** Start Provided material **

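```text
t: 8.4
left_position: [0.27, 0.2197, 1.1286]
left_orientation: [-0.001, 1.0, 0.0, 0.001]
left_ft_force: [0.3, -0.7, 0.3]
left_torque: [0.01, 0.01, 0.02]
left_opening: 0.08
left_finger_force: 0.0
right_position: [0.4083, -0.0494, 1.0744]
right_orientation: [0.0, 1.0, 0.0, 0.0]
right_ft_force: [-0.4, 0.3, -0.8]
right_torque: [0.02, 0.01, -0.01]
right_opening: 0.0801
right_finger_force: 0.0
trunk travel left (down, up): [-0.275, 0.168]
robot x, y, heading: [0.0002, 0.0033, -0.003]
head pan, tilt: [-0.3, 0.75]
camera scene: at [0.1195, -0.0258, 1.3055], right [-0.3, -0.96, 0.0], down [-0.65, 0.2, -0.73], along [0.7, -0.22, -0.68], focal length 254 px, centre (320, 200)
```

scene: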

** End Provided material **

* Exercise *
Pull every line containing the word "down" out of the material.

* Written solution *
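trunk travel left (down, up): [-0.275, 0.168]
camera scene: at [0.1195, -0.0258, 1.3055], right [-0.3, -0.96, 0.0], down [-0.65, 0.2, -0.73], along [0.7, -0.22, -0.68], focal length 254 px, centre (320, 200)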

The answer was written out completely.